** begin **

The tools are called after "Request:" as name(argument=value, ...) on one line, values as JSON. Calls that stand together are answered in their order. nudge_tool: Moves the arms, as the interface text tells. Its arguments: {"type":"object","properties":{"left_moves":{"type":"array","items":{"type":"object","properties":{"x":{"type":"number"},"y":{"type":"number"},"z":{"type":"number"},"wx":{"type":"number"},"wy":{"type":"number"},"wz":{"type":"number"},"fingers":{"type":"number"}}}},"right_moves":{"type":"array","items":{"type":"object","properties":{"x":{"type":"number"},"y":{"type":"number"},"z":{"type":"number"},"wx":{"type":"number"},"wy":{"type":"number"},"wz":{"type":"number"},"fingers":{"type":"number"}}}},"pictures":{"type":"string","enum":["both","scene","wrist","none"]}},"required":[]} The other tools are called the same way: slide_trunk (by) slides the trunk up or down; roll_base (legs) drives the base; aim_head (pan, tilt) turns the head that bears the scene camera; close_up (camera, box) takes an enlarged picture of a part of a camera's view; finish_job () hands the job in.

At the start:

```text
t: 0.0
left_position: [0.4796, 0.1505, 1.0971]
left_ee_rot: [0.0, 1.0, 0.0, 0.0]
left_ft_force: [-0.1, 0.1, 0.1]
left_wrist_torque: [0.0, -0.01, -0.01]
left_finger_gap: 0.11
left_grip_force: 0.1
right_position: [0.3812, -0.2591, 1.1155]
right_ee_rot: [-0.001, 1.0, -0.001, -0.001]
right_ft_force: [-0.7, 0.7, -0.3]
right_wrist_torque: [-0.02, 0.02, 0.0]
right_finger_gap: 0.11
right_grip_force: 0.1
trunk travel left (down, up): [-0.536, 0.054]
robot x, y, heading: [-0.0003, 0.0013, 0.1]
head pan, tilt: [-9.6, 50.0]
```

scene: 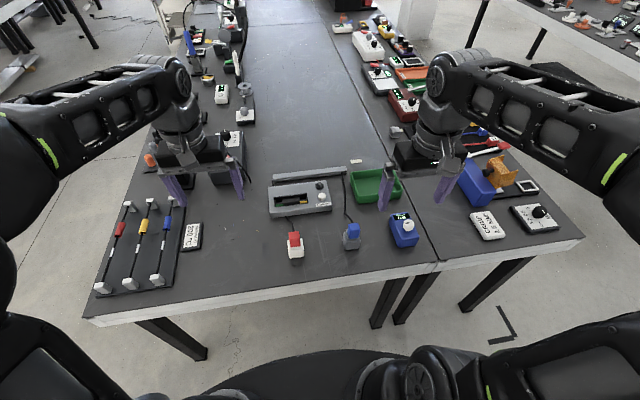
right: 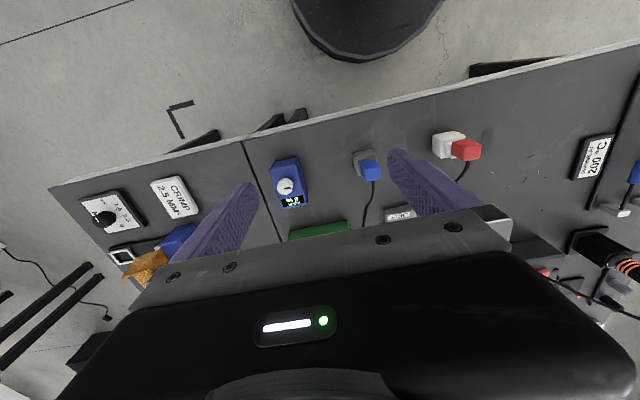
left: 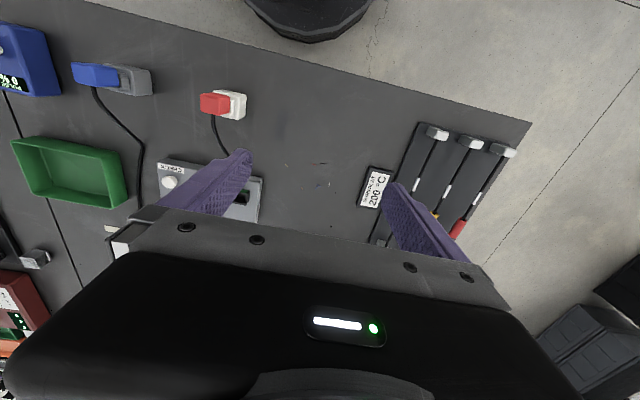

** end **

Written exercise: Your task is to repeat the material above exactly, without its pictures.

Problem solution:
The tools are called after "Request:" as name(argument=value, ...) on one line, values as JSON. Calls that stand together are answered in their order. nudge_tool: Moves the arms, as the interface text tells. Its arguments: {"type":"object","properties":{"left_moves":{"type":"array","items":{"type":"object","properties":{"x":{"type":"number"},"y":{"type":"number"},"z":{"type":"number"},"wx":{"type":"number"},"wy":{"type":"number"},"wz":{"type":"number"},"fingers":{"type":"number"}}}},"right_moves":{"type":"array","items":{"type":"object","properties":{"x":{"type":"number"},"y":{"type":"number"},"z":{"type":"number"},"wx":{"type":"number"},"wy":{"type":"number"},"wz":{"type":"number"},"fingers":{"type":"number"}}}},"pictures":{"type":"string","enum":["both","scene","wrist","none"]}},"required":[]} The other tools are called the same way: slide_trunk (by) slides the trunk up or down; roll_base (legs) drives the base; aim_head (pan, tilt) turns the head that bears the scene camera; close_up (camera, box) takes an enlarged picture of a part of a camera's view; finish_job () hands the job in.

At the start:

```text
t: 0.0
left_position: [0.4796, 0.1505, 1.0971]
left_ee_rot: [0.0, 1.0, 0.0, 0.0]
left_ft_force: [-0.1, 0.1, 0.1]
left_wrist_torque: [0.0, -0.01, -0.01]
left_finger_gap: 0.11
left_grip_force: 0.1
right_position: [0.3812, -0.2591, 1.1155]
right_ee_rot: [-0.001, 1.0, -0.001, -0.001]
right_ft_force: [-0.7, 0.7, -0.3]
right_wrist_torque: [-0.02, 0.02, 0.0]
right_finger_gap: 0.11
right_grip_force: 0.1
trunk travel left (down, up): [-0.536, 0.054]
robot x, y, heading: [-0.0003, 0.0013, 0.1]
head pan, tilt: [-9.6, 50.0]
```

scene: 
right: 
left: 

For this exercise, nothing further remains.